Celebrity status has also converted Ivins from a reporter to an armchair columnist. Perhaps because she has spread herself so thin, she does little original reporting, choosing instead to draw her opinions from the reporting of others. (Colleagues note that she rarely appears on the House floor, and they were surprised to see her take a seat on the Clinton-Gore bus.) Whenever she actually goes somewhere—such as the political conventions—the freshness quotient of her column soars.

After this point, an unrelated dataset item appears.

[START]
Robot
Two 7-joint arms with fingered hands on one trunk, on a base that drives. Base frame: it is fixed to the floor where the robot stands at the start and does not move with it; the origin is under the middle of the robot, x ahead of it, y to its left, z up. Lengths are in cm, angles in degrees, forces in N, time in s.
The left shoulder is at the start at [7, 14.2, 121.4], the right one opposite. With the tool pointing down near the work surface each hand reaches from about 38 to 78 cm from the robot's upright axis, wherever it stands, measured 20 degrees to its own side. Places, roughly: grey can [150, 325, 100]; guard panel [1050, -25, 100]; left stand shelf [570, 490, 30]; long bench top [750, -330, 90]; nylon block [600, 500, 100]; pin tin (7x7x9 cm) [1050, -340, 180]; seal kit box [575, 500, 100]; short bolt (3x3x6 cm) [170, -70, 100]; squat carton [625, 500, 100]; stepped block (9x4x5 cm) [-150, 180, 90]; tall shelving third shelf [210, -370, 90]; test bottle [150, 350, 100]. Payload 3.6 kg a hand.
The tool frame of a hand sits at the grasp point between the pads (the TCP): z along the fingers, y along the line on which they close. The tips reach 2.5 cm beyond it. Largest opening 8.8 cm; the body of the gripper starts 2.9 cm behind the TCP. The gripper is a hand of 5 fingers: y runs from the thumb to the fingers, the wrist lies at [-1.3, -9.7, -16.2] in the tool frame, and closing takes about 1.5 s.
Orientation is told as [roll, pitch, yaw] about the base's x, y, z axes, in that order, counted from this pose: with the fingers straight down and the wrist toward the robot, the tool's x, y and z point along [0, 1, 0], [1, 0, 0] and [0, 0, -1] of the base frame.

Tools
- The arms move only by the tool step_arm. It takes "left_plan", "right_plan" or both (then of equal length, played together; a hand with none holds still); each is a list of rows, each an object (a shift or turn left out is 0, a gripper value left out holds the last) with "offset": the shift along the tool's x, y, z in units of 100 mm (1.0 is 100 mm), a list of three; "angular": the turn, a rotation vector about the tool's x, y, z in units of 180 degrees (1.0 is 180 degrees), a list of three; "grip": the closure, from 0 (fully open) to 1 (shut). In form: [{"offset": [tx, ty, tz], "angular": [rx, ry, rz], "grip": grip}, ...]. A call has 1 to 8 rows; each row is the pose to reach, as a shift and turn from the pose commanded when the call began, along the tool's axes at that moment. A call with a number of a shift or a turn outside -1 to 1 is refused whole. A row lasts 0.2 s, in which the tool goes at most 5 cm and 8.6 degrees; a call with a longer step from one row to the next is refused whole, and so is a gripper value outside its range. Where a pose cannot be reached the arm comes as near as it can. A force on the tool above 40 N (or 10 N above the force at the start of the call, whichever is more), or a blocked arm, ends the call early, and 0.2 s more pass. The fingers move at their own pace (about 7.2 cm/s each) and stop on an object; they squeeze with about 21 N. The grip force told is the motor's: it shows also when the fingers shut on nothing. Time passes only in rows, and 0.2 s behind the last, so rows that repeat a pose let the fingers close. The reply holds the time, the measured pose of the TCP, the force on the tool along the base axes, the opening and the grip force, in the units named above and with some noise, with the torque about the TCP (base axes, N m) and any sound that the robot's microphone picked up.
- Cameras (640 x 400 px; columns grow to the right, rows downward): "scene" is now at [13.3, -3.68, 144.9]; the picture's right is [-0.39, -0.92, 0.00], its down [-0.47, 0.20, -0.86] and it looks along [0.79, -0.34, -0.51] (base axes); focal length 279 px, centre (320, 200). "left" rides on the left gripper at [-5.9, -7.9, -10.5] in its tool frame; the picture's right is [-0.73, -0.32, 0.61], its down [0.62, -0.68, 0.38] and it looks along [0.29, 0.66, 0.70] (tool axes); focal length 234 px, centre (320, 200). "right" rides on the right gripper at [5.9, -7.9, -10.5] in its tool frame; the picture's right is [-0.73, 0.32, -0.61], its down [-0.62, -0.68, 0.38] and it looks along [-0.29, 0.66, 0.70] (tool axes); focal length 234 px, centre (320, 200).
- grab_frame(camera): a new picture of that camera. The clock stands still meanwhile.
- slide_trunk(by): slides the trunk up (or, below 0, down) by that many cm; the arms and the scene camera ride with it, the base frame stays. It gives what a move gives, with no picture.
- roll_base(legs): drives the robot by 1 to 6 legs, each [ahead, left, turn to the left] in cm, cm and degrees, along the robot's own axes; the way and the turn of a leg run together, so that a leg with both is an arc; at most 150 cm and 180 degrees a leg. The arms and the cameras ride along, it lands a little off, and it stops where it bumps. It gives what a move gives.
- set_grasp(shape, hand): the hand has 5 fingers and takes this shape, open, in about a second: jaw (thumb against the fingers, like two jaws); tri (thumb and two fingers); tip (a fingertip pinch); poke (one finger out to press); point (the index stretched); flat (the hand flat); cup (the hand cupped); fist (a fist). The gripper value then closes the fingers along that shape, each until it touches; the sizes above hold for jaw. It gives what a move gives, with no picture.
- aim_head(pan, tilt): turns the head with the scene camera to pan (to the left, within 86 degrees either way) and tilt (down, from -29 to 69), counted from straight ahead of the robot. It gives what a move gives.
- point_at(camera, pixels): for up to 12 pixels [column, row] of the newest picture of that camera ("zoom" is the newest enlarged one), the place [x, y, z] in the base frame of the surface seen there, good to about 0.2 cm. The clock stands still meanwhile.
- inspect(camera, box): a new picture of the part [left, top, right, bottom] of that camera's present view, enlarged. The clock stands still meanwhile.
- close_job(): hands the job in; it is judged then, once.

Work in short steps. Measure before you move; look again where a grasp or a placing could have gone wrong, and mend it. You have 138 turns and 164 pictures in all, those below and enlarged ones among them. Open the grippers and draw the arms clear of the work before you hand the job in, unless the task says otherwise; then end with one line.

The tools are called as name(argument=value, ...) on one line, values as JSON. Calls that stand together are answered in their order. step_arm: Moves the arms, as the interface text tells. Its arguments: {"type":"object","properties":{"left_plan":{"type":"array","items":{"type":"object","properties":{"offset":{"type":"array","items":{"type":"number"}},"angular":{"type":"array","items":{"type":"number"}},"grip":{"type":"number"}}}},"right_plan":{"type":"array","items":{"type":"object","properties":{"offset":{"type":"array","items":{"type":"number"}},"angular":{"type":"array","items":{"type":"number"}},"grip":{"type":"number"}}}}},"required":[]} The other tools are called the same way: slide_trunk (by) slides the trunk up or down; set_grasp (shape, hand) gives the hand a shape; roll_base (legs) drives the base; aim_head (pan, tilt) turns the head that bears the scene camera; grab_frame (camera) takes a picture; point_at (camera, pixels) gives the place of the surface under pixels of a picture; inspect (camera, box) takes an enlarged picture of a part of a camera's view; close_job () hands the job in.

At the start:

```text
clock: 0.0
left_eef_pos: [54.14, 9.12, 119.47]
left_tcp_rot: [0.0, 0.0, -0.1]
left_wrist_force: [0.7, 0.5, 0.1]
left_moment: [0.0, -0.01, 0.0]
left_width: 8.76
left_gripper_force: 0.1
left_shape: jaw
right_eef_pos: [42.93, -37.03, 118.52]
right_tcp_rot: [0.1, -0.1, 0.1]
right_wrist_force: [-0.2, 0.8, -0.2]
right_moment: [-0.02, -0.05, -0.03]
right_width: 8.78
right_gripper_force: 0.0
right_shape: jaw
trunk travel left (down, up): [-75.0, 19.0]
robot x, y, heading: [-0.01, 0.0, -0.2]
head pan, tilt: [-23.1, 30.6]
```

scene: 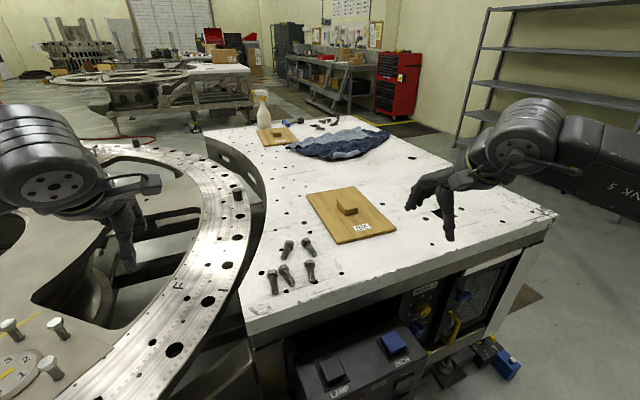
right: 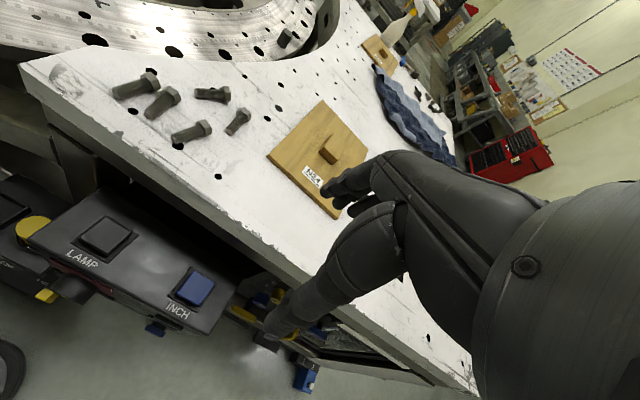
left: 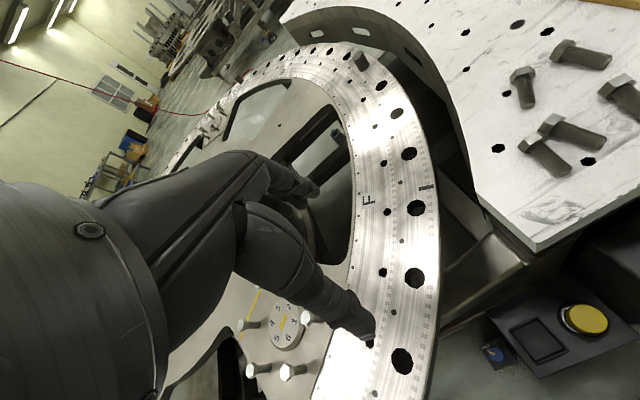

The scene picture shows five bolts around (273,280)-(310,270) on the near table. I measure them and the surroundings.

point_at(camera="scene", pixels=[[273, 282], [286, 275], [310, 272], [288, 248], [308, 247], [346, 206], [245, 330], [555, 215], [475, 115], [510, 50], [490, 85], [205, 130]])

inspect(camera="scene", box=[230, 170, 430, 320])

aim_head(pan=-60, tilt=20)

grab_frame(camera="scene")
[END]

The other drawback to her armchair reporting is the opportunity for error. Little mistakes creep into the column with unfortunate regularity—Ivins wrote that the largest newspaper in Arkansas nicknamed Clinton Slick Willie, but it didn’t—as do an unfortunate number of corrections. (One August column contained two.) Ivins has also made her share of television bloopers, as when she declared on NBC that Jesse Jackson won the Texas primary during the 1988 presidential campaign (he didn’t) or when she told Jay Leno on the Tonight show that Texas House Speaker Gib Lewis had resigned (he hadn’t).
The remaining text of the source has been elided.